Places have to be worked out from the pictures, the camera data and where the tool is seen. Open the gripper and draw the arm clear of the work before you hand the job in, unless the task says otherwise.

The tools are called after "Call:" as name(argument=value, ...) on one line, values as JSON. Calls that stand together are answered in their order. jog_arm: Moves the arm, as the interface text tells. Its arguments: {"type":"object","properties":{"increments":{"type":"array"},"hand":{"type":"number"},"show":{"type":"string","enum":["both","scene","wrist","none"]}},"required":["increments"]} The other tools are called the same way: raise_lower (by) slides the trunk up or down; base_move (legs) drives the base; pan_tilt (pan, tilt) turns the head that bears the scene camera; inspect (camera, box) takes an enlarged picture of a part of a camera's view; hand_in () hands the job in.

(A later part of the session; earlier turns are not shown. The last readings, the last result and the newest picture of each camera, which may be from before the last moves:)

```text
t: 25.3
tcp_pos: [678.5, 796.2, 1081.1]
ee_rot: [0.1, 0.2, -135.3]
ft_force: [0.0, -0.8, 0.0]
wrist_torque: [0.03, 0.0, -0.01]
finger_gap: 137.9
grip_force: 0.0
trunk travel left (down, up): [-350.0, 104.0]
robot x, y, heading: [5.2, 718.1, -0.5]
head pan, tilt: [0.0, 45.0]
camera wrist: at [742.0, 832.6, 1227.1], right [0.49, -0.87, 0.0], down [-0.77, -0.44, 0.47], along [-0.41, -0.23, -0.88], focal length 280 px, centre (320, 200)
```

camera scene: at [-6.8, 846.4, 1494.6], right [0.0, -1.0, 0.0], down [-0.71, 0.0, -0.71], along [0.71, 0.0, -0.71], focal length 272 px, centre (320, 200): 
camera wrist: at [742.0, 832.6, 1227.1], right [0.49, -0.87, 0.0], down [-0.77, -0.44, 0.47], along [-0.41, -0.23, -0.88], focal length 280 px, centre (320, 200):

________

## DOCUMENT EXTRACT
Yakama Nation Leaves
by Scott Learn
A high-stakes assessment of harm to fish and wildlife from Portland Harbor pollution will not focus on downstream damage in the salmon-rich Columbia River, prompting the Yakama Nation to withdraw from the council overseeing the work.
The industrial harbor, Oregon's largest Superfund cleanup site, sits on the Willamette River just north of downtown Portland and 3 to 9 miles from the Columbia.
But the trustee council charged with determining natural resource damage from the harbor pollution says it wants to study only the Willamette "at this time."
Yakama officials, whose reservation and ceded lands include Mount Adams, the Yakima and Klickitat rivers and portions of the Columbia, are pledging to conduct their own studies along the 100 miles of the Columbia after its confluence with the Willamette.
It's the first public rift on the Portland Harbor Natural Resource Trustee Council, which includes the state of Oregon, NOAA Fisheries, the U.S. Fish and Wildlife Service and five other tribal governments. And it could mean big costs to harbor polluters and land owners if the Yakama can document downstream damages.
Studies indicate young salmon in the lower Columbia carry significantly higher loads of harmful industrial toxics than the fish upstream, said Ralph Sampson Jr., chairman of the Yakama Nation's tribal council.
"We have stuck a considerable amount of work into (the council), and this was a hard decision to make," Sampson said. But the Yakama "cannot turn its back on the potential harm Portland Harbor pollution has done on the Columbia River, particularly to the juvenile salmon migrating to the sea."
Erin Madden, the trustee council's chairwoman and an attorney representing the Nez Perce Tribe, said the rest of the council felt it was "prudent to focus our assessment activities on the Willamette River at this time."
There are no known natural resource damage claims in the Columbia, she said, adding that the council will determine whether to assess the Columbia "based on the scientific results of our Willamette River assessment." The council hopes to finish the assessment by 2012.
Madden and other council members declined to say how Willamette studies could reveal clues to damage in the Columbia.
Industries and land owners in the harbor, including the city of Portland and the Port of Portland, are already on the hook to pay for cleanup costs, including dredging polluted river sediment and cleaning contaminated land.

________

## PROBLEMS TO SOLVE
1. Locate "Yakama officials, whose" and "Nation's tribal council." in the document extract, and write out these words with everything between them.
2. Write the next part of the document extract, the one that starts with "Yakama Nation Leaves".

## TASK ANSWERS
1.
Yakama officials, whose reservation and ceded lands include Mount Adams, the Yakima and Klickitat rivers and portions of the Columbia, are pledging to conduct their own studies along the 100 miles of the Columbia after its confluence with the Willamette.
It's the first public rift on the Portland Harbor Natural Resource Trustee Council, which includes the state of Oregon, NOAA Fisheries, the U.S. Fish and Wildlife Service and five other tribal governments. And it could mean big costs to harbor polluters and land owners if the Yakama can document downstream damages.
Studies indicate young salmon in the lower Columbia carry significantly higher loads of harmful industrial toxics than the fish upstream, said Ralph Sampson Jr., chairman of the Yakama Nation's tribal council.

2.
Lesser known: They're also liable for natural resource damages in the past and future from pollution remaining after the cleanup.
The harbor was declared a federal Superfund cleanup site in 2000. Its pollution sources include shipbuilding operations, oil storage and utility facilities, chemical manufacturers and stormwater runoff.
Toxic harbor pollution includes PCBs -- a once widely used industrial insulator -- polycyclic aromatic hydrocarbons, heavy metals and other substances known to damage birds and fish.
Studies of juvenile salmon in the Columbia show relatively low concentrations of industrial toxins from Troutdale to the Bonneville Dam, upstream of the Willamette's entry point, said Lyndal Johnson, who leads NOAA Fisheries' ecological assessment group in Seattle.
The concentrations climb as the fish reach the Columbia's urban stretch, she said, reaching levels that harm vulnerable juvenile fish. But it's unclear how much of the pollution is from the Willamette and how much is from other urban areas, including Vancouver.
In recent meetings, the trustee council majority argued that the group could make a better case for natural resource damage in the harbor itself, said Rose Longoria, the Yakama Nation's Portland Harbor Superfund analyst.
Madden, the council chairwoman, said the council wants to work with polluters and landowners to "cooperatively resolve their natural resource liabilities."
The council's verdict on restoration needed could draw lawsuits from polluters, further delaying the slow-paced Superfund work.
But the Yakama, whose fishing rights on the Columbia are set in an 1855 treaty with the federal government, plan to "cast the net as broadly as possible," Longoria said, studying contaminants in the Columbia's water and sediment.